Prithipal got caught in the middle of student politics and was killed—perhaps an extreme example of a person not fitting into a system. Yet, it is something to consider.
In India's 1.4-billion-strong landscape, it's also a story of culture, of coming from humble backgrounds and bringing a family from the lowest rungs of society to respectability, as society defines it. A certain star culture is created. In states like Punjab and elsewhere, police jobs are highly coveted; they give power, allow a player to wield influence, and the khaki uniform is a throwback to the "national team shirt" and the awe it created among lakhs of adoring fans. The player then looks to recapture their glory and preserve their legacy. Some, like former Indian captain and 2014 Asian Games gold medallist Sardara Singh, a connoisseur who drives a Defender, are caught between being a Haryana Police DSP and a further calling; he is presently the India U-18 coach.
Pargat, himself, earlier in his career joined the police as a DSP but then shifted to being Sports Director, where his work was lauded. Many in the state credited him with the rise of a positive sports environment, which also included creating a hockey sub-culture at the sub-junior level that fed the national teams of the 2016, 2020, and 2024 Olympic teams—a massive achievement in itself.

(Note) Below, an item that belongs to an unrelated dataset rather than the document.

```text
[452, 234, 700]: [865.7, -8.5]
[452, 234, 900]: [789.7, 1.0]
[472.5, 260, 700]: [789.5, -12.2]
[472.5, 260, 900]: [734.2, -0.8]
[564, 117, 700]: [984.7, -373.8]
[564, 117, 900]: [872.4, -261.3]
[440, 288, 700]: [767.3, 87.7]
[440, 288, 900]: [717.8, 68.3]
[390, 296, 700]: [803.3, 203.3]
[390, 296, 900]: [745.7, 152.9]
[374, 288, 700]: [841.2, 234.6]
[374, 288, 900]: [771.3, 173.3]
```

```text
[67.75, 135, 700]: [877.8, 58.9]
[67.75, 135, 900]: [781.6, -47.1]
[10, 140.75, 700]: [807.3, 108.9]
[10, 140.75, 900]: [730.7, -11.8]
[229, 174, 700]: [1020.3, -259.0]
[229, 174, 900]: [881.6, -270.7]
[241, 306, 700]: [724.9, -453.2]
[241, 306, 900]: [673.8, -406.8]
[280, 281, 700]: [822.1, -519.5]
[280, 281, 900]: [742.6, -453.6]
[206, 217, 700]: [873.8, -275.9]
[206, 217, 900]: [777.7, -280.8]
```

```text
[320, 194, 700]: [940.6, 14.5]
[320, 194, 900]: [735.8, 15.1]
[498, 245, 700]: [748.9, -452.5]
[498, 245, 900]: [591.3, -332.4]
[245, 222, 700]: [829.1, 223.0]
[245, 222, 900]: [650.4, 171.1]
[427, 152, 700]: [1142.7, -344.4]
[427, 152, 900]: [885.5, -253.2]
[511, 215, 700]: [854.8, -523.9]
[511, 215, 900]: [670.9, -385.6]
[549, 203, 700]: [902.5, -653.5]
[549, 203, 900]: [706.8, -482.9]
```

“There is a three percent sports quota in every state department. And I guess most states have the same, but it could vary,” Pargat says. “If we bring all the sports persons under the sports department, imagine the excellent work that can happen. They can be adjusted according to achievements and education. Each and every person can pursue what their expertise is.”
Amiya Kumar Mallick, the former national 100m record holder, believes ultimately it is up to the athlete to pursue a profession after retirement. “As an international athlete, I’ve experienced both the glory and the struggle that come with representing the country. The question of what happens after retirement is critical. While some athletes are pushed into jobs like the police or public service, not all of us are suited for that path,” Amiya explains.
“The key is choice. Athletes should be supported to transition into whatever they’re passionate about—within or beyond sport. Personally, I’d like to stay connected to athletics, helping young sprinters and giving back to the sport. But above all, we need a system that respects and supports whatever path an athlete chooses after retirement.”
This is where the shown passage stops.